━━━━━ PASSAGE GIVEN ━━━━━

Recently came across an article that talks about gravitational redshift as opposed to the pound rebka expt that talks about gravitational blue shift. There is a stark contradiction between the two. While the artcle makes a feeble attempt to defend GR, but the observations suggest otherwise.

Here is the article

phys.org...

Just wondering how ats'ers will articulate on this.
You either don't understand the Pound-Rebka experiment, general relativity, or both. The article clearly says the observations are consistent with predictions (of general relativity), as was the Pound Rebka experiment, so the only thing debunked is the idea that you might understand the predictions of GR:

"Star S2, one of the brightest stars in the Milky Way's innermost region, has its closest encounter with the galactic center supermassive black hole at a distance of 16.3 light hours...

"As it was predicted, and we showed in a previous study published in June 2018, during the closest approach of the star S2 to the black hole we observe the 'gravitational redshift' in the light of the star," Habibi explained.

I'll attempt to allay your confusion but it may be a hopeless cause since you seem to think general relativity is wrong, probably because you don't understand it, but maybe others can benefit from this explanation if you can't. Here is a diagram which illustrates how light is redshifted when leaving the Earth, which means it loses energy somewhat like if you attempt to throw an apple up, it loses energy:



So intuitively the concept is not hard, the redshift loss of energy as light shines away from the Earth can be compared to the kinetic energy lost of an object moving away from the earth. (The kinetic energy of the apple isn't really lost, it's converted to gravitational potential energy).

━━━━━ COLLECTED MATERIAL ━━━━━

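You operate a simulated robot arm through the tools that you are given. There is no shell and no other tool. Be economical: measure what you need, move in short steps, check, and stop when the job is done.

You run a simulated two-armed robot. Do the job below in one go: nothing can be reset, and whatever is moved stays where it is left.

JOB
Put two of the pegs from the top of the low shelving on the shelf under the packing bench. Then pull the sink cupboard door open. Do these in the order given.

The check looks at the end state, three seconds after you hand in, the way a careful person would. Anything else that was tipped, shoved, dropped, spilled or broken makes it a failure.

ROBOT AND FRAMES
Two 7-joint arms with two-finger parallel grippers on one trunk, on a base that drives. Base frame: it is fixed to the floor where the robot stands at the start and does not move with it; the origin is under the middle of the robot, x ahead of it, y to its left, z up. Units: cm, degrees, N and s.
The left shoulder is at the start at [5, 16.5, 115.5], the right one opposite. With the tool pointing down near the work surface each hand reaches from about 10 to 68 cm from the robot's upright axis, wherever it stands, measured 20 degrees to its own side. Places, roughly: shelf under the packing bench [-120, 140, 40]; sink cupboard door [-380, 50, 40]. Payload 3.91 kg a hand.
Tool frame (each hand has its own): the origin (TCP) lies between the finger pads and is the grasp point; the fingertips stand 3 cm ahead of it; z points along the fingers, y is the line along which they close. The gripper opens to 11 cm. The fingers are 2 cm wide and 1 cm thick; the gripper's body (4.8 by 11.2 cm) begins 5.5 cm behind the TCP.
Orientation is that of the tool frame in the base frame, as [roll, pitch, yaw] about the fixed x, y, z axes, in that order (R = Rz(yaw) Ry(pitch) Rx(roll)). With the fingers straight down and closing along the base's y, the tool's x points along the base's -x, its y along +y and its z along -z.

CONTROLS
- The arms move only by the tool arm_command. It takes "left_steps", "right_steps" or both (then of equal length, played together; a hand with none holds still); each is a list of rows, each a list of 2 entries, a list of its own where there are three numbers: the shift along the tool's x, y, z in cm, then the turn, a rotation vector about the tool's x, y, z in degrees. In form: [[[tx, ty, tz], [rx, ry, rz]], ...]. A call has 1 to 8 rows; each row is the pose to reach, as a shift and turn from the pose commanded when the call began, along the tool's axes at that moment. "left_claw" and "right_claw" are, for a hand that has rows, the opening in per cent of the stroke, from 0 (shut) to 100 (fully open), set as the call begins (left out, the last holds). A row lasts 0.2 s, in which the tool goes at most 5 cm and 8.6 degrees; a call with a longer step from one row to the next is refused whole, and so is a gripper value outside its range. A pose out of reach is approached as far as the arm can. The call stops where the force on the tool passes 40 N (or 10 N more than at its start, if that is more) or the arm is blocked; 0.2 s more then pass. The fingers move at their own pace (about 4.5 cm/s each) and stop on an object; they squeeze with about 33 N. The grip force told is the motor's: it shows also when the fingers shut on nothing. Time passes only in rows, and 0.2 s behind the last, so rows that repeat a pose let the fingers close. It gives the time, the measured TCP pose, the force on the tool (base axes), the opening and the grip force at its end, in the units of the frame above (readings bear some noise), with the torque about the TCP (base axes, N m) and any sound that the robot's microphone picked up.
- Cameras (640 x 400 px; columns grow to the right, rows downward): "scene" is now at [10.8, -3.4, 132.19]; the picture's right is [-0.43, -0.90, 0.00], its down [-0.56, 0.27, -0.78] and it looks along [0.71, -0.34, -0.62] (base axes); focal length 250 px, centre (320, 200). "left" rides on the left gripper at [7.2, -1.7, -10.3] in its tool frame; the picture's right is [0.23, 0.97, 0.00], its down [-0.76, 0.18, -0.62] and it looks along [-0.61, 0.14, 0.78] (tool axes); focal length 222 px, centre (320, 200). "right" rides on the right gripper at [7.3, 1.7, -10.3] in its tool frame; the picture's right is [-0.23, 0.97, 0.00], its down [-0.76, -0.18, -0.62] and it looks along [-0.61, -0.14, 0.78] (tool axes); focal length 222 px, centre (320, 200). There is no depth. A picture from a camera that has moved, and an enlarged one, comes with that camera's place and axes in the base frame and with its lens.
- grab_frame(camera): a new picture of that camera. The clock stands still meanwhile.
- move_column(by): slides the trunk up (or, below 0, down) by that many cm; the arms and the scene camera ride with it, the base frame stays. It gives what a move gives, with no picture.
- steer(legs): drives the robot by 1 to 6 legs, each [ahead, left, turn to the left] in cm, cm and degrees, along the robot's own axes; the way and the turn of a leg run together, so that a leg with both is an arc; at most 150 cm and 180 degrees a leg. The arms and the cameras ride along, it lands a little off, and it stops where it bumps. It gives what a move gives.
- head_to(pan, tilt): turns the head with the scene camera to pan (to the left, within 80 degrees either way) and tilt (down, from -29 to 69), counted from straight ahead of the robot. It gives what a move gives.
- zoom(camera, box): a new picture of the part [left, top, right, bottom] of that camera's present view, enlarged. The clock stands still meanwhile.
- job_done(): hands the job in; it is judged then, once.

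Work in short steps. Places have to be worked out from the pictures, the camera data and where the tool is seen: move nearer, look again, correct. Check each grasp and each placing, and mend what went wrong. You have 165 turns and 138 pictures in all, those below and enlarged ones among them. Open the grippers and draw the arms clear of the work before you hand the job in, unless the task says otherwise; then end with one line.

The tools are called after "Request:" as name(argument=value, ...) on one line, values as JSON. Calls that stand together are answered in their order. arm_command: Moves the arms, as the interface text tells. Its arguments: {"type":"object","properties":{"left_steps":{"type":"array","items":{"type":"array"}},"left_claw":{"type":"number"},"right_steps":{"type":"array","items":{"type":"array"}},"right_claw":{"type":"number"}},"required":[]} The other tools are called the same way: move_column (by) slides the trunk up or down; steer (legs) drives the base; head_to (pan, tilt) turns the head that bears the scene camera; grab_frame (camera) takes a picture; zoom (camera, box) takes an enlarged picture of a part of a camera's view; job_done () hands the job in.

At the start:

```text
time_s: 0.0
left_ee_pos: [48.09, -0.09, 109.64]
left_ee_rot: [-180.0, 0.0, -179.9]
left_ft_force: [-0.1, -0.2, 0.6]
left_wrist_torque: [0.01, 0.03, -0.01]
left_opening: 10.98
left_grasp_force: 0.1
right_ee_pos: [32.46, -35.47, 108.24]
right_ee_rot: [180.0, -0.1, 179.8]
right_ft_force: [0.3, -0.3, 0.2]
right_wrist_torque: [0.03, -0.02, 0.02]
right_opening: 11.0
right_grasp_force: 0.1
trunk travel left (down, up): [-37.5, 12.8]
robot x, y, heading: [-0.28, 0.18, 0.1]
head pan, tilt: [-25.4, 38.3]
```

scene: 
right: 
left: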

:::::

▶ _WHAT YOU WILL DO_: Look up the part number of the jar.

━━━━━

▶ _WHAT YOU WILL DO_:
a. Pull out the sentences of the passage given that run from "Recently came across" through "phys.org..." and give them unchanged.
b. Please continue the passage given.

▶ _ANSWERS_:
a.
Recently came across an article that talks about gravitational redshift as opposed to the pound rebka expt that talks about gravitational blue shift. There is a stark contradiction between the two. While the artcle makes a feeble attempt to defend GR, but the observations suggest otherwise.

Here is the article

phys.org...

b.
Now why did Pound-Rebka talk about blue shift instead of redshift? Because they aimed their "light" or electromagnetic frequencies toward the earth (The frequencies they used were higher than visible light). So imagine dropping the apple from a tall building, it accelerates and gains kinetic energy, so in the above analogy with the apple, blueshifting is how light gains energy, which means the wavelengths appear to get shorter because the clocks used to measure the wavelengths are affected by gravity.

So in the following illustration of a massive object on the right:

-Light traveling toward the massive object is blue shifted and gains energy somewhat like a falling apple gains energy.
-Light traveling away from the massive object is red shifted and loses energy somewhat like an apple you toss up loses energy.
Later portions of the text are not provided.